Athānyataro bhikṣur yena bhagavāṃs tenopajagāma | upetya bhagavatpādau śirasā vaditvaikānte ‘sthāt | ekāntasthitaḥ sa bhikṣur bhagavantam idam avocat | āyuṣmatā bhadanta śāriputreṇa udārārṣabhī vāg bhāṣitaikāṃśa udgṛhītaḥ pariṣadi samyaksiṃhanādo nāditaḥ | apratisaṃ viditaṃ mām …

Tathā hi śāriputrasya bhikṣor dharmadhātuḥ supratividdhaḥ ||

Transl. –

Then a certain bhikṣu went to where the Buddha was, and, having gone there, he bowed to the Buddha’s feet and stood to one side; standing to one side, he said to the Buddha: Lord, a noble speech, a bull’s speech, a categorical statement, was made by Śāriputra, and in the assembly he uttered a real lion’s roar, saying: While I was ignorant of his meaning…, etc.

[The Buddha replied]: Truly, the dharmadhātu has been well penetrated by the bhikṣu Śāriputra.

The bhikṣu who denounced to the Buddha what he believed to be Śāriputra’s boasting was named Kaḷāra: cf. Samyutta, II, p. 50.

On the adjective ārṣabha, see above, p. 1592F, note 1.

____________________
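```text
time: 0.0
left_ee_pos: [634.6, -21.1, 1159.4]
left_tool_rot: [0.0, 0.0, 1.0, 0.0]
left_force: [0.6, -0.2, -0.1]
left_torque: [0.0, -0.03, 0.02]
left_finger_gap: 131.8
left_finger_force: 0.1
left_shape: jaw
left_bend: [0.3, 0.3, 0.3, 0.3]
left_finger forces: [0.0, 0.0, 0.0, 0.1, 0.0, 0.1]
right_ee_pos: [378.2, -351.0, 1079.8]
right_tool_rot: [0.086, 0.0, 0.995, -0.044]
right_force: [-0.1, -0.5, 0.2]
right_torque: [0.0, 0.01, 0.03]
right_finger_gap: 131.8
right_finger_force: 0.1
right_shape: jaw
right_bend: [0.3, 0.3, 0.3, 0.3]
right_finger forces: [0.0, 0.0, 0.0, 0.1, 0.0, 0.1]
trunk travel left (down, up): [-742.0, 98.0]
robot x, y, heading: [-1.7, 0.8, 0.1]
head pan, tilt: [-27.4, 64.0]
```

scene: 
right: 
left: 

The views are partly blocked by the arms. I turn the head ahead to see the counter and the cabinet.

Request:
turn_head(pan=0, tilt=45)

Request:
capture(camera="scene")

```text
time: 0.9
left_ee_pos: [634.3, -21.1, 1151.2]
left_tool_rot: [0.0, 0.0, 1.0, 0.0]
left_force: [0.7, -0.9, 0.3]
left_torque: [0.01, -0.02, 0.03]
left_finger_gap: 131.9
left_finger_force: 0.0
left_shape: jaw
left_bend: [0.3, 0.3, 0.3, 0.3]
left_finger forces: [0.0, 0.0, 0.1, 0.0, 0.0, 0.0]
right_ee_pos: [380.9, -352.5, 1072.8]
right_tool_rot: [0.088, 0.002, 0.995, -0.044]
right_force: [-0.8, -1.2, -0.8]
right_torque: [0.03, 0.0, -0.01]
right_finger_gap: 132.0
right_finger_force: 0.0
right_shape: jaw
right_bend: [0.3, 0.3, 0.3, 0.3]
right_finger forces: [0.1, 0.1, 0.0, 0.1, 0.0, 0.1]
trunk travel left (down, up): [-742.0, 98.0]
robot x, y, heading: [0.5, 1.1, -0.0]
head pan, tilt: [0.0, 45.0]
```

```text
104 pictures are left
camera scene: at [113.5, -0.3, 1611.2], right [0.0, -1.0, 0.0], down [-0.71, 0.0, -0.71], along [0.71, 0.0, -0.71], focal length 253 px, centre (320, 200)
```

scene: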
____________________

When the canonical sūtras say the dharmadhātu has been well penetrated (supratividdha) by the Buddha or by Śāriputra (cf. Dīgha, II, p. 8, l. 13–14; p. 53, l. 13–14; Majjhima, I, p. 396, l. 10; Saṃyutta, II, p. 56, l. 4), they have in mind the Hīnayāna dharmatā, namely the pratītyasamutpāda (cf. Saṃyutta, II, p. 25, l. 17 foll.). For the Mahāyāna, the dharmadhātu is the true nature of dharmas (dharmatā) which has, as sole nature, the absence of nature. Where the śrāvakas speak of dependent origination (pratītyasamutpāda), the bodhisattvas speak of non-production (anutpāda): see above, p. 351F.

Footnotes and references:

1.

Nidānasaṃyukta, p. 202–203: Athḥāyuṣmāñ Śāriputro ‘ciraprakārantaṃ bhagavantaṃ viditvā bhikṣūn āmantrayati | apratisaṃviditaṃ mām āyuṣmanto bhagavān etaṃ prathamaṃ praśnaṃ pṛṣtavān | tasya me ‘bhūd apūrvaṃ dhandhāyitatvam | yataś ca me bhagavāṃs tat prathamaṃ praśnavyākaraṇam abhyanumoditavān tasya me etad abhavat | sacet kevālikāṃ rātrim bhagavān etam evārtham anyaiḥ padair anyair vyañjanaiḥ praśnaṃ pṛcchet kevalikām apy aham rātriṃ bhagavata etam evārthaṃ padair anyair vyañjanaiḥ praśnaṃ pṛṣṭo vyākuryām | saced ekaṃ divasam | ekaṃ rātridivasaṃ | saptāpi rātridivasāni Bhagavan mām etam evārtham anyaiḥ padair anyair vyañjanaiḥ praśnam pṛṣṭo vyakudivasāni bhagavata etam evārtham anyaiḥ padair anyair vyañjanaiḥ praśnaṃ pṛṣṭo vyākuryām |

Transl. – Then, seeing that the Bhagavat had gone, Śāriputra said to the bhikṣus: While I did not yet know what he meant, O venerable ones, I felt more embarrassed than I have ever felt before. But as soon as the Bhagavat had approved of my first answer to his question, I had the following thought: If the Bhagavat questioned me on the same subject for a night using different phrases and different words, I would, for this whole night, be able to answer the Bhagavat on this same question using different phrases and different words. And it would be the same if the Bhagavat questioned me on the same subject for a day, or a night, or even seven days and seven nights.